The migration doesn't have to be painful. Most Docker Compose concepts map directly to Kubernetes objects, and tools like Kompose can automate the initial conversion. But there are important differences in how networking, storage, configuration, and service discovery work that you need to understand to avoid debugging mysterious failures.

This guide walks through migrating a real-world Docker Compose application to Kubernetes, covering the conceptual mapping, manual conversion, Kompose automation, Helm charts, and the gotchas that trip up everyone on their first migration.

Concept Mapping: Compose to Kubernetes

Before touching any files, understand how Compose concepts translate:

Docker Compose	Kubernetes	Notes
services:	Deployment + Service	One Deployment per service, one Service for networking
image:	spec.containers[].image	Same container images work unchanged
ports:	Service (ClusterIP, NodePort, LoadBalancer)	Networking is fundamentally different
volumes: (named)	PersistentVolumeClaim (PVC)	Must define storage class
volumes: (bind mount)	ConfigMap or HostPath	ConfigMaps for config files; avoid HostPath
environment:	env: or ConfigMap/Secret	Secrets should use K8s Secrets
depends_on:	No direct equivalent	Use init containers or readiness probes
restart: always	Default behavior	K8s restarts crashed containers automatically
networks:	NetworkPolicy (optional)	All pods can talk by default
deploy.replicas:	spec.replicas:	Direct mapping

The biggest conceptual shift: in Compose, services talk to each other by service name on a Docker network.
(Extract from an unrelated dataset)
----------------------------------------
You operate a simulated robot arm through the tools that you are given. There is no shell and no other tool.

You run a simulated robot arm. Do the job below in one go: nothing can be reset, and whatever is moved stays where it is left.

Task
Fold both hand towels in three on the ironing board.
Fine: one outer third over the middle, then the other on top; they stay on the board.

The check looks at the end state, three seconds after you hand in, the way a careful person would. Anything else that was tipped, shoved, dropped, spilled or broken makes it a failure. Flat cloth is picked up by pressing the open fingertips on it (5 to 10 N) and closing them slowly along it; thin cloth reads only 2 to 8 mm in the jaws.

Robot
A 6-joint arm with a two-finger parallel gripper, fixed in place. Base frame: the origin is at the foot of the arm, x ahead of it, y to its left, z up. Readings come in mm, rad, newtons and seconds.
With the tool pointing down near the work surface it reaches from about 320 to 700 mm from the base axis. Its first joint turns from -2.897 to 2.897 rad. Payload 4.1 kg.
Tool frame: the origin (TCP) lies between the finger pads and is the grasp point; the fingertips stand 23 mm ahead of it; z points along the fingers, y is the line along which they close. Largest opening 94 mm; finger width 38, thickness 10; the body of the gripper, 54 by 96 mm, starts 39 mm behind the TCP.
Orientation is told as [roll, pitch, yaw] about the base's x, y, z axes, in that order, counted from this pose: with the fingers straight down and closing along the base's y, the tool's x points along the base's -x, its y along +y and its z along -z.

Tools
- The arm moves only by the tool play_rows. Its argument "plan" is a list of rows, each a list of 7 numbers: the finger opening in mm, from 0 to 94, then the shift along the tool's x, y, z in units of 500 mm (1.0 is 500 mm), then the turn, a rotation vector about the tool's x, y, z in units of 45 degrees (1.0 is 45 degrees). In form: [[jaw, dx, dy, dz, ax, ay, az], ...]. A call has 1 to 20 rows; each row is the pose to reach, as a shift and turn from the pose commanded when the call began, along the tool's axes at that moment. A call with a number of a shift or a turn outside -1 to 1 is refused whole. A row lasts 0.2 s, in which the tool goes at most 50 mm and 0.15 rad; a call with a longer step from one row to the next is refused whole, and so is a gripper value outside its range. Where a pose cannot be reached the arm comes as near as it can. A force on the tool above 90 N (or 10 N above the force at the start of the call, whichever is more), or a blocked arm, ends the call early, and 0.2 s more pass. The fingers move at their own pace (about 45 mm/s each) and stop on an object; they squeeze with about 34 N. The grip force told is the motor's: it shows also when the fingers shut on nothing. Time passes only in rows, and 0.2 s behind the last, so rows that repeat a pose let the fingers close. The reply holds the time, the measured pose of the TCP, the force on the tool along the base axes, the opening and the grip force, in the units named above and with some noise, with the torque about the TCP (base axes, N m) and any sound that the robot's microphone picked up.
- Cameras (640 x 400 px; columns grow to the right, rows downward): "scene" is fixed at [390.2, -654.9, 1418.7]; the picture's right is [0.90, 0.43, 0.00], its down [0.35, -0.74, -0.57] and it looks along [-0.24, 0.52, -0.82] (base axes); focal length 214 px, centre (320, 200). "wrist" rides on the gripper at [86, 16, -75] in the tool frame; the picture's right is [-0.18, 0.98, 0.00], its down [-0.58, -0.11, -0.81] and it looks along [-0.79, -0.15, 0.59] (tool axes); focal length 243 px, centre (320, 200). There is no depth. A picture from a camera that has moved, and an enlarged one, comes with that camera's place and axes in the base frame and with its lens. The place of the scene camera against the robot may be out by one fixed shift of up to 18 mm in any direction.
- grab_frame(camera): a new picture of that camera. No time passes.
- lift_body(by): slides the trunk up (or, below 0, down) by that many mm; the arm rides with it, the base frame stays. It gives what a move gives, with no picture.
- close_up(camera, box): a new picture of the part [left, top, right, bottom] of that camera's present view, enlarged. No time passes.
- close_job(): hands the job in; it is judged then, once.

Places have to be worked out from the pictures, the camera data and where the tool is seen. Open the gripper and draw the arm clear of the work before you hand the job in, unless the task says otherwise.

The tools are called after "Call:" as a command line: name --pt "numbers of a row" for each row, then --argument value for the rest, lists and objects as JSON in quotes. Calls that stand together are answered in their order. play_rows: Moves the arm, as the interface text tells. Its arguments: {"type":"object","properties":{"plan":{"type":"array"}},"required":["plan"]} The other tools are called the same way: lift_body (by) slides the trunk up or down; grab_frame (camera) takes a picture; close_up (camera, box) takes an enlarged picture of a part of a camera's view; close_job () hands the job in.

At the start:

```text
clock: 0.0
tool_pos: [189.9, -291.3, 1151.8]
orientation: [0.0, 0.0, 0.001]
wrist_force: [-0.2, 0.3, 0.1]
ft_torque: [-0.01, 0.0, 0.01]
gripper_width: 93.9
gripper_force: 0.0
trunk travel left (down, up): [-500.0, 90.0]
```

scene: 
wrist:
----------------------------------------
In Kubernetes, services talk via DNS names like my-service.my-namespace.svc.cluster.local - but the short name my-service works within the same namespace, so most connection strings don't need to change.

Starting Point: A Real Docker Compose Application

Let's migrate a typical web application stack:

# docker-compose.yml
services:
  api:
    image: myapp/api:1.2.0
    ports:
      - "3000:3000"
    environment:
      DATABASE_URL: postgres://app:secret@postgres:5432/myapp
      REDIS_URL: redis://redis:6379
      NODE_ENV: production
      JWT_SECRET: my-jwt-secret-key
    depends_on:
      - postgres
      - redis
    restart: always
    deploy:
      replicas: 2

  worker:
    image: myapp/worker:1.2.0
    environment:
      DATABASE_URL: postgres://app:secret@postgres:5432/myapp
      REDIS_URL: redis://redis:6379
    depends_on:
      - postgres
      - redis
    restart: always

  postgres:
    image: postgres:16
    environment:
      POSTGRES_DB: myapp
      POSTGRES_USER: app
      POSTGRES_PASSWORD: secret
    volumes:
      - pgdata:/var/lib/postgresql/data
    ports:
      - "5432:5432"
    restart: always

  redis:
    image: redis:7-alpine
    command: redis-server --appendonly yes
    volumes:
      - redisdata:/data
    restart: always

  nginx:
    image: nginx:alpine
    ports:
      - "80:80"
      - "443:443"
    volumes:
      - ./nginx.conf:/etc/nginx/nginx.conf:ro
      - ./certs:/etc/nginx/certs:ro
    depends_on:
      - api
    restart: always

volumes:
  pgdata:
  redisdata:

Manual Conversion: The Right Way

Let's convert each service. I'll explain what changes and why.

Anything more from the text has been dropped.